ASK LADY ESQ.
Relationship advice from a divorce attorney.
Dear Lady Esq.,
My wife of twelve years recently disclosed to me that two years ago she had an affair with a co-worker that lasted for three months. I had no idea that this happened and have been devastated by her admission. Up until now we have had what I thought was a happy marriage.
Her explanation of the affair is completely unsatisfactory to me. She explains that she enjoyed the attention she was getting from him and that it just went too far. She did not have many boyfriends before we were married and the attention she received was hard to resist according to her. The gentleman has since been transferred to an overseas office.
She states that she is happy and fulfilled in our marriage and that I was in no way the cause of this affair. I feel humiliated. I feel I can no longer trust my wife. I am contemplating a divorce, but we have three young children to consider. I cannot be in a relationship without trust. That is gone.
What advice can you give me for my situation?
– Cuckold in NYC
Your concerns are well-founded. Trust, once lost, is difficult (though not impossible) to regain. And yet a commitment to marriage is a commitment to work through difficult situations including the mistakes that are made, and a marriage with children may be even more of a reason to try to work things out.
Your wife betrayed you and your trust. The reasons she did what she did are irrelevant. At the end of the day, she cheated, and you are hurt and no longer trust her or look at her or the marriage in the same way.

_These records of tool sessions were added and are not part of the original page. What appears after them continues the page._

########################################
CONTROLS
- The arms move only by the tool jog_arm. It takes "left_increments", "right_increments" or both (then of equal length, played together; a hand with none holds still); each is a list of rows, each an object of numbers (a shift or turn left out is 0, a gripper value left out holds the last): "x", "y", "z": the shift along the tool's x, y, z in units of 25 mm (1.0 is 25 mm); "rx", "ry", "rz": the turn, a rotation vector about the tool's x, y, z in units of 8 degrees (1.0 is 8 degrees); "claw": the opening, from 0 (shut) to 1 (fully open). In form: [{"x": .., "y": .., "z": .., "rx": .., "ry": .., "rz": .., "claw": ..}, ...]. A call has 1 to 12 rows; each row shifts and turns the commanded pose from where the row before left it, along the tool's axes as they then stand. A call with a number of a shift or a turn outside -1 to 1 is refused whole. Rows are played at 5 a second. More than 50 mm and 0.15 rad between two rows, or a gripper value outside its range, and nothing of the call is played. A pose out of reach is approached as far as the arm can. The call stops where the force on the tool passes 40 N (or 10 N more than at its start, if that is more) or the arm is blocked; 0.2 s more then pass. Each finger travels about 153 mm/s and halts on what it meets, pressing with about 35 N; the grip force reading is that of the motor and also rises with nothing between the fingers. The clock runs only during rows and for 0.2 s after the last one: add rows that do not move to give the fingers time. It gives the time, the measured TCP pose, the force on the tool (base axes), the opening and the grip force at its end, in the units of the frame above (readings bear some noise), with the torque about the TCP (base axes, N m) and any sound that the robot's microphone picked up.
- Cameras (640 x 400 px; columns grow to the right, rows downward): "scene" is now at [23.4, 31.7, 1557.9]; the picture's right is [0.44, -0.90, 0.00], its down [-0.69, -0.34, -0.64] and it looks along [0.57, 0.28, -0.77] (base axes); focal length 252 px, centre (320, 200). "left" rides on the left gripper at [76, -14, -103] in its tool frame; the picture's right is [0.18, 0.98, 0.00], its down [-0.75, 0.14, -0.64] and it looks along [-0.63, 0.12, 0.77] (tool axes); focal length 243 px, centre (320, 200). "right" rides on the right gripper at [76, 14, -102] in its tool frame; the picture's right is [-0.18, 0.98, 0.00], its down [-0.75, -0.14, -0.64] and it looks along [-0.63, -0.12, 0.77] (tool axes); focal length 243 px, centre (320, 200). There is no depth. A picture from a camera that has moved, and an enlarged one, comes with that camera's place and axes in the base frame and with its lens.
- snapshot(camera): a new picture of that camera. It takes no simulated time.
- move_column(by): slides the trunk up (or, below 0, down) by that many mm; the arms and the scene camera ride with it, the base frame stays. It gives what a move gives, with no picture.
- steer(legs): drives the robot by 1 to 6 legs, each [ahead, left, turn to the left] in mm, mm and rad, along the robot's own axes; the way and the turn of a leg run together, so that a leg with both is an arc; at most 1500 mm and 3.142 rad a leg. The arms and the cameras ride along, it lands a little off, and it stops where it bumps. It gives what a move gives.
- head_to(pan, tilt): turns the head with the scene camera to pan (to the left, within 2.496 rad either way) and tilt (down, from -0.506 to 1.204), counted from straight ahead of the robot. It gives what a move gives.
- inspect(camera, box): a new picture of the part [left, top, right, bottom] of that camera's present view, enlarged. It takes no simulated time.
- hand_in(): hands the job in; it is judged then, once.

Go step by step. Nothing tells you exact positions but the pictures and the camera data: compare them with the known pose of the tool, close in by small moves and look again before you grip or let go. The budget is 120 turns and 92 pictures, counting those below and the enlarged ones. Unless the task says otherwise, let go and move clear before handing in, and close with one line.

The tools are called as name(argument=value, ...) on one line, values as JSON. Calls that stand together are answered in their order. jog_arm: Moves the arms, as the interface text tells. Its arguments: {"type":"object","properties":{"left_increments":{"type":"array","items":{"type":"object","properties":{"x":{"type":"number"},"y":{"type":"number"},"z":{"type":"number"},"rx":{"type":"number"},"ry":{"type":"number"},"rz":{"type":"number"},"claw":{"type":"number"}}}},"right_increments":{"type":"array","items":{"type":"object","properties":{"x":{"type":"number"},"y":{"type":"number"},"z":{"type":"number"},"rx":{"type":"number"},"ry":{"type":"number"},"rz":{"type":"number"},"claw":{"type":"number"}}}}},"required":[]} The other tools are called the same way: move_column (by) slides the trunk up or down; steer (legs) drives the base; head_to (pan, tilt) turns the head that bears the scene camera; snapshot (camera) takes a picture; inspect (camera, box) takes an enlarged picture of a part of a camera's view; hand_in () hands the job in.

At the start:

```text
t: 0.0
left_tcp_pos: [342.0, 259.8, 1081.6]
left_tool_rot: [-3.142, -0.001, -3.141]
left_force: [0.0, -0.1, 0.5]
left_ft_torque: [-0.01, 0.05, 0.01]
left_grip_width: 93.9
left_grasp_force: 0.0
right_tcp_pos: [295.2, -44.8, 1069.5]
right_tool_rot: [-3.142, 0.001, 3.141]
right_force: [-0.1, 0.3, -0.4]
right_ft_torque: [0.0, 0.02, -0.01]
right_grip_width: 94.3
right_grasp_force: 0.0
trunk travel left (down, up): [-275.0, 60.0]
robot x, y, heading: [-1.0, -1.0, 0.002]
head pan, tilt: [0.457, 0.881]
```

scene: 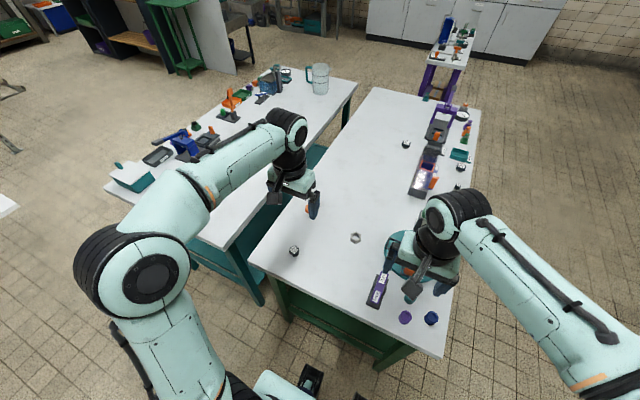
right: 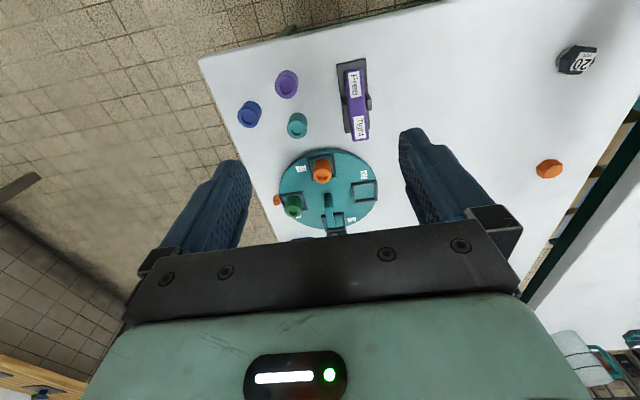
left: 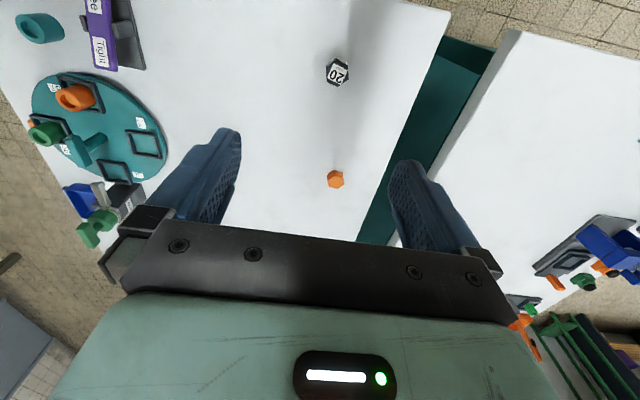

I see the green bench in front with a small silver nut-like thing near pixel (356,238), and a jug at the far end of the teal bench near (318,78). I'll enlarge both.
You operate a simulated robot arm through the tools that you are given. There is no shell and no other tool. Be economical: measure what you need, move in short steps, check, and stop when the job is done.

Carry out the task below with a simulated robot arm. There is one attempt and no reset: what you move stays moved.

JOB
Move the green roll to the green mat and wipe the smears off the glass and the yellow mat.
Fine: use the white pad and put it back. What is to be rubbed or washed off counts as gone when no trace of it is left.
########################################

Ignorance is bliss. The truth is, like you said, before you knew about this infidelity you thought you had a happy marriage. And the affair was two years ago. For two years you didn’t know about the affair and it didn’t hurt you. I wonder what prompted your wife to tell you about it now. Was it her guilty conscience? Or is she trying to let you know that there are things she needs from you and the relationship that she is not getting? Whatever her reasons for telling you, the truth is that when a person “comes clean” about infidelity, especially if the affair has ended, that person does so for their own reasons, to benefit themselves. Her telling you about this affair has caused you nothing but grief and confusion – you have gained nothing positive from knowing the truth.
Now you are in an awful position. What you thought was the state of your marriage is not. The person you thought you could trust you no longer think you can. That is hard to recover from, both as an individual and in the relationship.
Your children should not be the reason you stay in the marriage. Despite our cultural belief that having married parents is what’s best for the kids, staying in the marriage for their sake alone can actually be quite damaging to them. Children are highly intuitive. If you are with your wife for their sake, and not because you are in love with her and dedicated to her and the relationship, your children will sense it. This can shake the foundation of their future relationships. Your relationship must be built on honesty and a true desire to be in it and work on it if you expect your children to grow up seeking healthy relationships of their own.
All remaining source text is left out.